(Set problem 1) Quote the text block word for word, starting at "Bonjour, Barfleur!" and ending with "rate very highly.".

(Text block)
Bonjour, Barfleur!

During a recent location research visit to Normandy Kathy and I visited the lovely little coastal village of Barfleur in northwestern France. It’s not far from Cherbourg and well worth a side trip! And as well as one thousand years and more of history there are some wonderful eateries featuring its famous mussels, Blonde de Barfleur, which connoisseurs rate very highly.

The port of Barfleur today

The port of Barfleur today

You can see why Barfleur’s listed as one of the most beautiful villages in France as you take in the granite houses around the picturesque harbour and in the village centre charmingly adorned with white shutters. The French Neo-Impressionist painter Paul Victor Jules Signac painted some delightful studies of the port and village; he spent the last two years of his life in Barfleur.

In the ninth century the Viking invaders from Scandinavia made Barfleur one of the bases. In time it became the largest port in Normandy and bore witness to a number of important historical events.

Cannon from the 1692 battle of Barfleur

Cannon from the 1692 battle of Barfleur

In 1066 William the Conqueror in Mora, with Etienne from Barfleur as his helmsman, headed a fleet of 400 ships to conquer England, which of course he famously did.

Barfleur became the port of embarkation for royal crossings, the royal ship Esneca Regis usually making the crossing to Southampton in a night.

In 1120 Henry I, the Duke of Normandy, was returning to England with his two sons. The crossing had been delayed by a strong north wind and to pass the time much wine was imbibed ashore. The ship Blanche Nef founded on the rock Quillebeuf and all bar Berold, a butcher from Rouen perished. (This incident is described by Renzi in Invasion.)

It is said that Henry I was never seen to smile gain.

Barfleur has a huge tide range; the harbour at low water

Barfleur has a huge tide range; the harbour at low water

The tragedy changed the course of English history as it marked the end of Henry’s direct male line and resulted in bloody civil war, only resolved when Henry II came to the throne.

Henry II married Eleanor of Aquitaine and passed through Barfleur many times, among them on his way to petition the Pope to lift the excommunication after the murder of Thomas Becket.

(Source material)

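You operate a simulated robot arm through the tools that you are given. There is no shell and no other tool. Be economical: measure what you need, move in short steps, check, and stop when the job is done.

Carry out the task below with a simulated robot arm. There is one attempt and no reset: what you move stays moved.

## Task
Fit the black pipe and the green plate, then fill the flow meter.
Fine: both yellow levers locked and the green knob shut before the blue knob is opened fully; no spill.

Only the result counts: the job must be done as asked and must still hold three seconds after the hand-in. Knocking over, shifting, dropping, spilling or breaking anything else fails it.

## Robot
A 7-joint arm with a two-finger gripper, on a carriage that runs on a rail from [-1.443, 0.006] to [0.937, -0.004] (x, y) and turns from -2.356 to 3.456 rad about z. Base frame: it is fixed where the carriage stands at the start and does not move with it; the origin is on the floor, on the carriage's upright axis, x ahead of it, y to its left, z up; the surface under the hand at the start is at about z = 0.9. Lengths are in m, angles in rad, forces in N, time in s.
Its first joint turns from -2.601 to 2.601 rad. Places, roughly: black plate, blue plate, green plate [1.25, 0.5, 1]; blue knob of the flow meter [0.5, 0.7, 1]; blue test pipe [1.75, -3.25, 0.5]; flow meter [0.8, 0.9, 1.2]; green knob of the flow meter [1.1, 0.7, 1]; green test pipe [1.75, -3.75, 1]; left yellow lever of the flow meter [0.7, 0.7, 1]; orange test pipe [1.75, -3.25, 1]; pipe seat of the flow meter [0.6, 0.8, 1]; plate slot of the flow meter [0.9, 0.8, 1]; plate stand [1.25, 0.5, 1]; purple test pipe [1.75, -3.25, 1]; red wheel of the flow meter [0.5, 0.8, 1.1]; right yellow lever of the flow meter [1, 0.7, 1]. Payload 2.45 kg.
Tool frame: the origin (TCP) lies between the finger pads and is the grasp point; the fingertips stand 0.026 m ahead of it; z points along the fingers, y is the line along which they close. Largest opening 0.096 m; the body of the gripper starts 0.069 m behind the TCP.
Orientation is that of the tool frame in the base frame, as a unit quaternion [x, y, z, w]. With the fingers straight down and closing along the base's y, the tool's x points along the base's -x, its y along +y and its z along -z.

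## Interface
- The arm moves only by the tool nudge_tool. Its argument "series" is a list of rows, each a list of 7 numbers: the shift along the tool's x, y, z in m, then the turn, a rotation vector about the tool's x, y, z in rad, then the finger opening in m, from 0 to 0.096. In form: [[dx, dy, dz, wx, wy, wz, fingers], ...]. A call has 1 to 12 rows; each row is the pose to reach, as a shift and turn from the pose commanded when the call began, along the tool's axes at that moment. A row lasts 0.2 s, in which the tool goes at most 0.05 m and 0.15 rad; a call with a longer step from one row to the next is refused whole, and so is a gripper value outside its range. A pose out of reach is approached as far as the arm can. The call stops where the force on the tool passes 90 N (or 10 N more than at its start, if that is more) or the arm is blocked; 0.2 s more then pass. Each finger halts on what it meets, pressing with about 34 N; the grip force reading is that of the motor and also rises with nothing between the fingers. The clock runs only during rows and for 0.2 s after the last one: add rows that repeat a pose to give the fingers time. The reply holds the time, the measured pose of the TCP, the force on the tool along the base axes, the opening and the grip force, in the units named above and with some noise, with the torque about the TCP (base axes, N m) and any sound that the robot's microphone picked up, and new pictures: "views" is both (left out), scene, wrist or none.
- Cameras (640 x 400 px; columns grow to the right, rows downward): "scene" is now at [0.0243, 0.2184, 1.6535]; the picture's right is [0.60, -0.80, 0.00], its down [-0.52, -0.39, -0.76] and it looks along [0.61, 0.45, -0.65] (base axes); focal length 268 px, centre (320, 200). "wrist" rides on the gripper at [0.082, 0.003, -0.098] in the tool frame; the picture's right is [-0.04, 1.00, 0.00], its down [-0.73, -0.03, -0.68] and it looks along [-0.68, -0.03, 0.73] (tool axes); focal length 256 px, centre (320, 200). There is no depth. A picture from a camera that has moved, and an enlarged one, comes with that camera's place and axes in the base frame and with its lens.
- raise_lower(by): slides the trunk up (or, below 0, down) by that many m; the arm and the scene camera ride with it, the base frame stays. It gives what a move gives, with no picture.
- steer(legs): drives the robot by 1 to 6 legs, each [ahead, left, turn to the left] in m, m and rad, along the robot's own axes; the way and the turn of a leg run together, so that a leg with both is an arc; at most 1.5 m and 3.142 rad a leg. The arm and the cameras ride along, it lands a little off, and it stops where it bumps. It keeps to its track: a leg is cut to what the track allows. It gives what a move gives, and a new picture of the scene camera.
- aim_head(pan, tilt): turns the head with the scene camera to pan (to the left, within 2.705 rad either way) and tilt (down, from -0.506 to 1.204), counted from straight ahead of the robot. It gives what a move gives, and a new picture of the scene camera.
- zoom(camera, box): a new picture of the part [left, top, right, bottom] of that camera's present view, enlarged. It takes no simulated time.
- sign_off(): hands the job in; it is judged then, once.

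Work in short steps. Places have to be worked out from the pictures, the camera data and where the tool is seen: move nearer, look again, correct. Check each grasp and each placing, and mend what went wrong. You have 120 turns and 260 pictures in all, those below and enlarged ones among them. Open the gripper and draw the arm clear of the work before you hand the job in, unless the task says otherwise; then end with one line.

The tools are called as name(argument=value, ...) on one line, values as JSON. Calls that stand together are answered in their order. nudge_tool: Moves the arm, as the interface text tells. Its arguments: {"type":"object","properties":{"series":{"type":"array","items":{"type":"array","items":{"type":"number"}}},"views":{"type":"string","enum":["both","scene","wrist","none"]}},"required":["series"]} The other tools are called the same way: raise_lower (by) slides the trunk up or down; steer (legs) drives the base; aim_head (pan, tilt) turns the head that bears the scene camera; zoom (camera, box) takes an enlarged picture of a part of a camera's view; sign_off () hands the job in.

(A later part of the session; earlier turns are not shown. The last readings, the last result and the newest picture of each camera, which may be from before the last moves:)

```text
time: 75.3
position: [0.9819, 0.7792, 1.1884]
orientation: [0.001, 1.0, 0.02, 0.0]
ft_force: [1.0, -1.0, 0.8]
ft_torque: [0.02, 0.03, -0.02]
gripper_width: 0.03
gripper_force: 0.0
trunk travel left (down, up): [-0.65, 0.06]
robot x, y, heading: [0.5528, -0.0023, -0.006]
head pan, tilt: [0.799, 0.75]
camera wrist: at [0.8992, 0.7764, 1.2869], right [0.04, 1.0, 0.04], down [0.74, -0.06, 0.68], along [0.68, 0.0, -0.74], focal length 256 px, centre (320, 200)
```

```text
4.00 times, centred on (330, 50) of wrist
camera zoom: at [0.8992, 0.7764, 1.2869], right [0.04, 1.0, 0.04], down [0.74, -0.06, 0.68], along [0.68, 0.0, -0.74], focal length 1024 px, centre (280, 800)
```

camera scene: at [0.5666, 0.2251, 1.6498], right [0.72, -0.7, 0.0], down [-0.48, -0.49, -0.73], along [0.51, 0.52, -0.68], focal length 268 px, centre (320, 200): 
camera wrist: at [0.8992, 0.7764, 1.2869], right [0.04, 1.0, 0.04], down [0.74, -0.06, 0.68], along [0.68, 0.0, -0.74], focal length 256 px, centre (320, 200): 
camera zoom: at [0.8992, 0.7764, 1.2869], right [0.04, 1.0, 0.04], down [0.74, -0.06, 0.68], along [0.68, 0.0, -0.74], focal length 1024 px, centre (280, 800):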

(Set problem 2) Only the lines from the one containing "- zoom(camera, box): a" through the one containing "- sign_off(): hands" are to be extracted, exactly as they appear, with both ends included.

(Right answer 1)
Bonjour, Barfleur!

During a recent location research visit to Normandy Kathy and I visited the lovely little coastal village of Barfleur in northwestern France. It’s not far from Cherbourg and well worth a side trip! And as well as one thousand years and more of history there are some wonderful eateries featuring its famous mussels, Blonde de Barfleur, which connoisseurs rate very highly.

(Right answer 2)
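- zoom(camera, box): a new picture of the part [left, top, right, bottom] of that camera's present view, enlarged. It takes no simulated time.
- sign_off(): hands the job in; it is judged then, once.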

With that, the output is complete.